Sliding Window Approaches: essentially you just slide a window over the entire image and detect each region for faces. Face detection in cameras is done this way. 

Communication for speaker (NLP): Needs intention (decide what info should be transmitted), generation (make that information into words), synthesis (output that string in the desired form (text or speech). 

Communication for listener: Perception (actually map the words or text to a string of words), analysis (determine the information of the string. This involves Syntactic interpretation (parsing) which is getting the right parse tree, semantic interpretation (extract the meaning of the string in its logical form), and pragmatic interpretation (consider the context that could alter the meaning), and Incorporation (decide whether or not to believe the content of the string and add it to the Knowledge Base. 

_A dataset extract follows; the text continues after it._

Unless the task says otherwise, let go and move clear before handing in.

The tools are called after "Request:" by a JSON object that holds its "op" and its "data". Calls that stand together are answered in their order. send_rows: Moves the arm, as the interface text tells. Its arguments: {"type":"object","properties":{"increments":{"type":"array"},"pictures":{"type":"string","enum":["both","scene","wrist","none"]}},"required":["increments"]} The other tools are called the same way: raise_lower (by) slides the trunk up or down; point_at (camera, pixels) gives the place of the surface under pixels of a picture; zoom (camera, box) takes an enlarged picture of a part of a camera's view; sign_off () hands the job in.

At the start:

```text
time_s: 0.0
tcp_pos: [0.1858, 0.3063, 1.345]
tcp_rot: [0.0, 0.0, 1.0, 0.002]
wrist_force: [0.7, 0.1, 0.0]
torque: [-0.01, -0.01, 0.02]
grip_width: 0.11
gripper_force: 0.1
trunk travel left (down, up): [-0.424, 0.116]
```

Syntax: the form (like the order of the words and the parts of speech etc). A sentence ending in n prepositional phrases has over 2^n syntactic interpretations. 

Semantics: the meaning of the text. Problem is, there’s a lot of ambiguity in text, so the same statement can mean very different things e.g. “you have a green light”. 

The reason language is so complex is because ambiguity acts as compression, essentially. 

Morphological analysis: the process of breaking up words into their morphemes (smallest linguistic unit that has semantic meaning): “carry + ed” “depend + end” 

Word Sense Disambiguation (WSD): the processes of getting the proper sense of each ambiguous word. 

Textual Entailment: determine whether one sentence implies another. Example “Eyeing the huge market potential, currently led by Google, Yahoo took over search company Overture Services Inc last year.” —?—> Yahoo bought Overture. 

Anaphora Resolution/Co-reference: Determine which phrases in a document refer to the same thing. So “John put the carrot on the plate and ate it” (was “it” referring to the plate or the carrot?). 

Corpus: a collection of text, often annotated in some way. Idea is to train the Machine Learning on the manually annotated Corpora, and then apply its linguistic knowledge to an NLP system which annotates text.